ペロブスカイト太陽電池開発を支援、東京都が助成
東京都は、日本発の技術である次世代型ソーラーセル「ぺロブスカイト太陽電池」の実用化に向けて、開発事業者の支援を始めた。都は、2023年度からリコーといった開発企業4社などと協定を結び、都の下水処理場や庁舎を、この太陽電池の実証の場所地として活用してもらう取り組みを進めてきたが、電池開発自体に資金的な援助をするのは初めてになる。
ペロブスカイト太陽電池は、通常の普及したシリコン系と比べて、高い競争力が期待され、太陽光パネルのさらなる普及に大きく貢献するとされている。
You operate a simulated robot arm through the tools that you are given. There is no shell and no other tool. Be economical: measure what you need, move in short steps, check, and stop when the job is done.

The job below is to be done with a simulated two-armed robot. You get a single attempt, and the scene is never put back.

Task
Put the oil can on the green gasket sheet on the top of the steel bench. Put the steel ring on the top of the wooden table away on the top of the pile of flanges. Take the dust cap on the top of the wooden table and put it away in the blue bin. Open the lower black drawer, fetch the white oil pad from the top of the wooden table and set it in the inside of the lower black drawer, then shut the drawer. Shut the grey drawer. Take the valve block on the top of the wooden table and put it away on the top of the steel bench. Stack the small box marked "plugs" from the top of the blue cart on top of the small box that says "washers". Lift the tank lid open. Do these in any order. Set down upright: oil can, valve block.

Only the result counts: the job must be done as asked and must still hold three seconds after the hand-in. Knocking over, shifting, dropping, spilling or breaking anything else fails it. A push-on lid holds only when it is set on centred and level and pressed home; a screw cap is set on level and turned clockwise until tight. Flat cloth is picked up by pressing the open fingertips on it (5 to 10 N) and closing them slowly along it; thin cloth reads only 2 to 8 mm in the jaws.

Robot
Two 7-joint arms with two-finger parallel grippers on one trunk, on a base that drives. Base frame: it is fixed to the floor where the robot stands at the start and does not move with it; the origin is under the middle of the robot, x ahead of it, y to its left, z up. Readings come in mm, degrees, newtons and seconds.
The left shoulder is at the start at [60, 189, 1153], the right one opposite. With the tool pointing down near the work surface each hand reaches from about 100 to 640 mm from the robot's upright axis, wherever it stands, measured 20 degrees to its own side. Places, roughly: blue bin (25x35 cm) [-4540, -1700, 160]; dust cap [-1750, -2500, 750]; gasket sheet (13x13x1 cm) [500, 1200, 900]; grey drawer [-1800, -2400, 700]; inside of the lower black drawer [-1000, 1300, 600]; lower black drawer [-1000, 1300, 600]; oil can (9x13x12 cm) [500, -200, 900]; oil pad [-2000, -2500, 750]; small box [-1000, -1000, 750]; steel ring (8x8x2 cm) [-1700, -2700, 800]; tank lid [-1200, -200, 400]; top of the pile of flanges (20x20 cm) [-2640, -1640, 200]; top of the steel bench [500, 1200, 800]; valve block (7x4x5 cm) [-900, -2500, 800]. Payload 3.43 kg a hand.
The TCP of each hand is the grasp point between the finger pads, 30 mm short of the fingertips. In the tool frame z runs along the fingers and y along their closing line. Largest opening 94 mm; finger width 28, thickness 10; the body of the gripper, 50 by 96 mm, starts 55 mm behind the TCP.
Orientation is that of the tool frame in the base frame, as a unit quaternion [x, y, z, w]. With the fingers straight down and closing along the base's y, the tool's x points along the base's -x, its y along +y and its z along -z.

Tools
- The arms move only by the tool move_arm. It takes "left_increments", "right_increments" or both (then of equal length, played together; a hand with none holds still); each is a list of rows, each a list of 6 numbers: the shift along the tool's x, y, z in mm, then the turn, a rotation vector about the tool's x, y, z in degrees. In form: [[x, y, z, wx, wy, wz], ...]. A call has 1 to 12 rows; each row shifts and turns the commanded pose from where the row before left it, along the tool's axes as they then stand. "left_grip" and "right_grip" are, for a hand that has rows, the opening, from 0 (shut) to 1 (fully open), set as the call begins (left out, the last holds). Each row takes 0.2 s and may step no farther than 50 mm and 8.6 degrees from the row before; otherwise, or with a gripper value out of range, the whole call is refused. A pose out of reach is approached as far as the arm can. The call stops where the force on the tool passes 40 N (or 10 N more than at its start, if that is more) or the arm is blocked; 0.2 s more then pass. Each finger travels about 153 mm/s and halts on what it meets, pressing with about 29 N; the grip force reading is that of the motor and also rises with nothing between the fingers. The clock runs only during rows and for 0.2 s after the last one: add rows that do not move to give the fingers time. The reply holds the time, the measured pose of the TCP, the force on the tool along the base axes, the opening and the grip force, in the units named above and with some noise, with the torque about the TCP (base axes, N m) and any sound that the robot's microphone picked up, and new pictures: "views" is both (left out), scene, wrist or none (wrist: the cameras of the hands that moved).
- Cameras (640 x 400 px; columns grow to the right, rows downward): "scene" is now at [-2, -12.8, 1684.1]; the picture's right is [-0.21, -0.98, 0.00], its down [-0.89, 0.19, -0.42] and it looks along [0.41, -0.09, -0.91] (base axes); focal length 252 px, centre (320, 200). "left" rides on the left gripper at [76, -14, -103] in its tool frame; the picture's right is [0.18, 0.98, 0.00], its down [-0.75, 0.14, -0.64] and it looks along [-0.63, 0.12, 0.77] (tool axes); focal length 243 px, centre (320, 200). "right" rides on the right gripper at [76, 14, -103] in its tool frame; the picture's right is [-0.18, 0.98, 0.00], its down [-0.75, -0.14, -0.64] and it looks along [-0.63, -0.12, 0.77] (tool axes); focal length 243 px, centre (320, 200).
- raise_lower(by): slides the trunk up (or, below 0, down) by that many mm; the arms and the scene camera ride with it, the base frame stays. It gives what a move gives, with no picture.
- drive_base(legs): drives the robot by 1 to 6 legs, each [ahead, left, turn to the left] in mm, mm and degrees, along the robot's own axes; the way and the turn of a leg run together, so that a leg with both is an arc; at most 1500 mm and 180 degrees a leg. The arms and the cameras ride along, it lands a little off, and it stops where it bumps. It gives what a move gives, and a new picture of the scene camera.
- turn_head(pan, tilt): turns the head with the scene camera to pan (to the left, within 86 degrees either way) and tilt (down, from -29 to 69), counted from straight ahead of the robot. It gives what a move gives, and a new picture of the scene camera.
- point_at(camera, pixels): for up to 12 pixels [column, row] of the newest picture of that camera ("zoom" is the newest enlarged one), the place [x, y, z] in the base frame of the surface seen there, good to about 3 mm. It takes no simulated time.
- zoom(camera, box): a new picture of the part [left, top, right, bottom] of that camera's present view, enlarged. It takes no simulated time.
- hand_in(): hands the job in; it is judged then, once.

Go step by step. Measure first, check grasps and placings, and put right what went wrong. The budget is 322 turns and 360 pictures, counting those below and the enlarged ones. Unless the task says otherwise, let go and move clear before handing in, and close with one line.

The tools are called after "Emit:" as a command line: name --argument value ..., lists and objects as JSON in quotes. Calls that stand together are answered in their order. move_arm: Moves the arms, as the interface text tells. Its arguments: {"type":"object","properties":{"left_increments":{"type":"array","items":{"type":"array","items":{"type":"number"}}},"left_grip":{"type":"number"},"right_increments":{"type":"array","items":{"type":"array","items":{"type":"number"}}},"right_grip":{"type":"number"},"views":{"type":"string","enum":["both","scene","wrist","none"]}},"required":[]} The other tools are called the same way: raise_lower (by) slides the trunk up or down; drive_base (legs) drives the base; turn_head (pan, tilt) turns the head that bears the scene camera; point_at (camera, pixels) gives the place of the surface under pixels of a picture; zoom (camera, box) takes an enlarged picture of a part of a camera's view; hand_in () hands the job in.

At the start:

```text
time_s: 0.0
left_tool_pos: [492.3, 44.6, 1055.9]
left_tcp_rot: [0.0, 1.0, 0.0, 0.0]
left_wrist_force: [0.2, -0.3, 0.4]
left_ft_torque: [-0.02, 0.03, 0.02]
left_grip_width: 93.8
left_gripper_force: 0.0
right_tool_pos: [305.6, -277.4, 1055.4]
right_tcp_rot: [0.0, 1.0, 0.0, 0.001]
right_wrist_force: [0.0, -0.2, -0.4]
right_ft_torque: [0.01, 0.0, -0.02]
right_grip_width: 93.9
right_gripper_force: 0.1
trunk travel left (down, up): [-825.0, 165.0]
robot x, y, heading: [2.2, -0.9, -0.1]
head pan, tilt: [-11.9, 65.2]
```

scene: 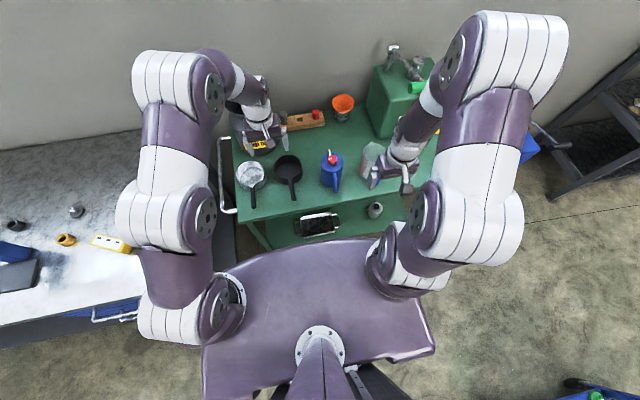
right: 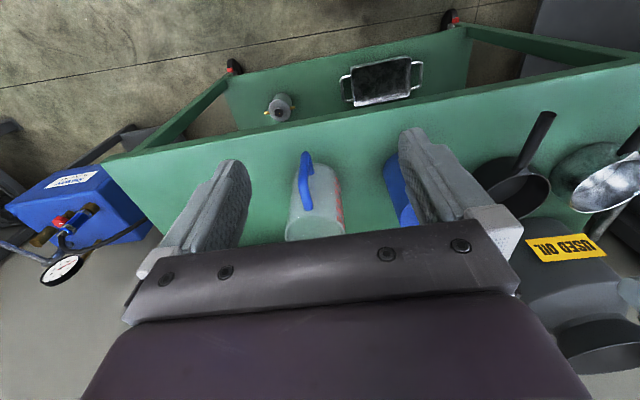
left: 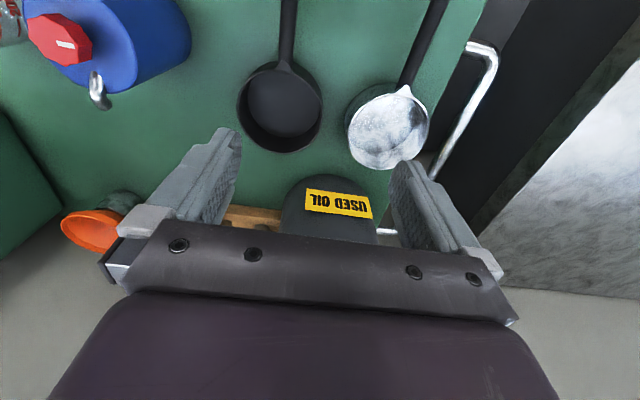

「薄くて、軽く、曲がるなどフレキシブル」であるため、設置対象の場所の範囲が広がることが大きな利点だ。ほかにも、製造技術開発によって大量生産、製造コストの低下の可能性があり、また、日本発の技術であることに加えて、主原料のヨウ素について、世界産出量の約30%が、千葉県など国内産というメリットがある。
こうした利点に着目し、東京都では、開発事業者が行う実証事業の一部を助成し、社会実装の加速化を図ることにした。東京都気候変動部によると、国内でペロブスカイト太陽電池を開発している事業者は10社程度あるという。
東京都は、30年には、再生可能エネルギー電力割合を50%にすることを目標に掲げている。今回の助成制度について、都気候変動対策部計画課の担当者は「特に都心部は、普通の太陽光パネルを設置する場所が少ない。屋根設置を推進しているが、住宅以外で、商業用ビルなどの屋上部分でも検討しているが、すでに機器や室外機など設置されていて、なかなかスペースが確保できないことが課題になっている」とし、ペロブスカイトが普及すれば、「ビルの壁のほか、これまで重くて乗せられなかった屋根や、学校の体育館などでも設置できる。再エネ電力の大量導入の解決策として期待している」と話す。
今回の助成対象について具体的な要件は、東京都内でぺロブスカイトの普及に向けた課題抽出や効果検証などを行う事業者で、その後の成果を引き続き都内で活用して、さらに都内での早期社会実装に向けて取り組む計画であることが条件になる。
調査・設計費、設備費、工事費などの経費のうち3分の2を補助し、4000万円を上限に助成する。予算額は計1億2000万円を確保し、25年3月末まで申請を受け付けるが、予算額に達し次第、募集を終える。申請受付の窓口は、東京都環境公社・東京都地球温暖化防止活動推進センター(03・6258・5313)。